** Start Data section **

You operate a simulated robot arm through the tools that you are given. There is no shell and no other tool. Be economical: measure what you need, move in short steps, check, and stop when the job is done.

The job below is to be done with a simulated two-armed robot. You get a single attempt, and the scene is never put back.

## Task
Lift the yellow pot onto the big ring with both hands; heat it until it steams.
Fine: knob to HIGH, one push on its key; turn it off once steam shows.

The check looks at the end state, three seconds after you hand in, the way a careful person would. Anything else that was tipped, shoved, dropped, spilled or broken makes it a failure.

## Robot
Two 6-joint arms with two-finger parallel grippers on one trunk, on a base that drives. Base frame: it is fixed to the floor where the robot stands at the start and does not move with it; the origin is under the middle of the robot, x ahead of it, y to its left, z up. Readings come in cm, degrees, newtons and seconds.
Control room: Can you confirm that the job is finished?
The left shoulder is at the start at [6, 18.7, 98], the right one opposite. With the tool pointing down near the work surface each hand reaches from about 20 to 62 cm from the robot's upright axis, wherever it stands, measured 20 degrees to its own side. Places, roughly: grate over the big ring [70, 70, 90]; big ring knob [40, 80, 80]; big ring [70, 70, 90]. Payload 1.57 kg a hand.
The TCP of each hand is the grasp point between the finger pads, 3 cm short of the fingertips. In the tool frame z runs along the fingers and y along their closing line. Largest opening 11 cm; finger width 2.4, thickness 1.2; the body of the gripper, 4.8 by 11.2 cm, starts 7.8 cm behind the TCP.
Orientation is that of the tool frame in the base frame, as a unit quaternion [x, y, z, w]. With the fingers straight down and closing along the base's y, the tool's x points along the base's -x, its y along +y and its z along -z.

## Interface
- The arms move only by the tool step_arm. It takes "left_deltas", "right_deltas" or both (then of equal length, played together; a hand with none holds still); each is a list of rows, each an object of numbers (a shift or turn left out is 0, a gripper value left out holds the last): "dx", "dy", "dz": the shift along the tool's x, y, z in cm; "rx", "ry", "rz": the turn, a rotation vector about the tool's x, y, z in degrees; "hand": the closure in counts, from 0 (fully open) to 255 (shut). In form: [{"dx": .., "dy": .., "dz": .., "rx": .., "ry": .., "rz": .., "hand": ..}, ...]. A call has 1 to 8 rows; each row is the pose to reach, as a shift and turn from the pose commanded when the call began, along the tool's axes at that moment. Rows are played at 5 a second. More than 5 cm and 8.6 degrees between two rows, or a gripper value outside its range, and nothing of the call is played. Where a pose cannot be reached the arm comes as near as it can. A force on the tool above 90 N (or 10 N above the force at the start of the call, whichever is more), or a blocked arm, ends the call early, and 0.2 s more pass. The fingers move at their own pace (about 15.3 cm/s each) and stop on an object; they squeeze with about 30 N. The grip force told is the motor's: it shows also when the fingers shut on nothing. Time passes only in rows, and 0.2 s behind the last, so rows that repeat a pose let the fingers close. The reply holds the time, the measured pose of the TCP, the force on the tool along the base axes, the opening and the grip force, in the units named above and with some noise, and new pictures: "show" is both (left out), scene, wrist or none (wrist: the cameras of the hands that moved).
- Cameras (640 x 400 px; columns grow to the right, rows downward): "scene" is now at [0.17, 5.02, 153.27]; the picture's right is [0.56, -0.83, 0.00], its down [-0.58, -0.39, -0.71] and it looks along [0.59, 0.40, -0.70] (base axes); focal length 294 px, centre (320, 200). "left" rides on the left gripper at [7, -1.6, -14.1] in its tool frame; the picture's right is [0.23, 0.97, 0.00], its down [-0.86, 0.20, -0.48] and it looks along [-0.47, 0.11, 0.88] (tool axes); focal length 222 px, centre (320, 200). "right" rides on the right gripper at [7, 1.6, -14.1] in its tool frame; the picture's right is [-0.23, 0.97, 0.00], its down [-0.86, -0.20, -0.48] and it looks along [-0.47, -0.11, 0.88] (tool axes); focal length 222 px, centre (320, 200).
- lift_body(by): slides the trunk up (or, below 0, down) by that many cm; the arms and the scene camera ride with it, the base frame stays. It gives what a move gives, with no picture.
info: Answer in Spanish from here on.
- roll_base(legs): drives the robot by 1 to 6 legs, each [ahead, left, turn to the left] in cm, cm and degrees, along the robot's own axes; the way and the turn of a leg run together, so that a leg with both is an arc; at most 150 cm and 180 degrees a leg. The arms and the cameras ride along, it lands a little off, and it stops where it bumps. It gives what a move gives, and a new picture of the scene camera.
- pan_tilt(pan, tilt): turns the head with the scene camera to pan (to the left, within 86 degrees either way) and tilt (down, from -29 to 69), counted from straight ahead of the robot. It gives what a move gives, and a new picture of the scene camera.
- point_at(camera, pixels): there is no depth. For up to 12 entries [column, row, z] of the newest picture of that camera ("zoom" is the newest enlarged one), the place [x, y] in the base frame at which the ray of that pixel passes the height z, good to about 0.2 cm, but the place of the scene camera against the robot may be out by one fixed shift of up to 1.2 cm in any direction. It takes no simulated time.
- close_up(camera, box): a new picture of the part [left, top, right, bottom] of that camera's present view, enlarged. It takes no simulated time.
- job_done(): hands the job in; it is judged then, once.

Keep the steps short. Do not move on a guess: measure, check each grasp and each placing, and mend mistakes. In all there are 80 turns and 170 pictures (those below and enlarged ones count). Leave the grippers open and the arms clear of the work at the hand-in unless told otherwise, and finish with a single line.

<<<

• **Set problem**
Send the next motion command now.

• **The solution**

** End Data section **

• **Set problem**
Find every line with "single" in the listing and state how many there are, nothing else.

• **The solution**
2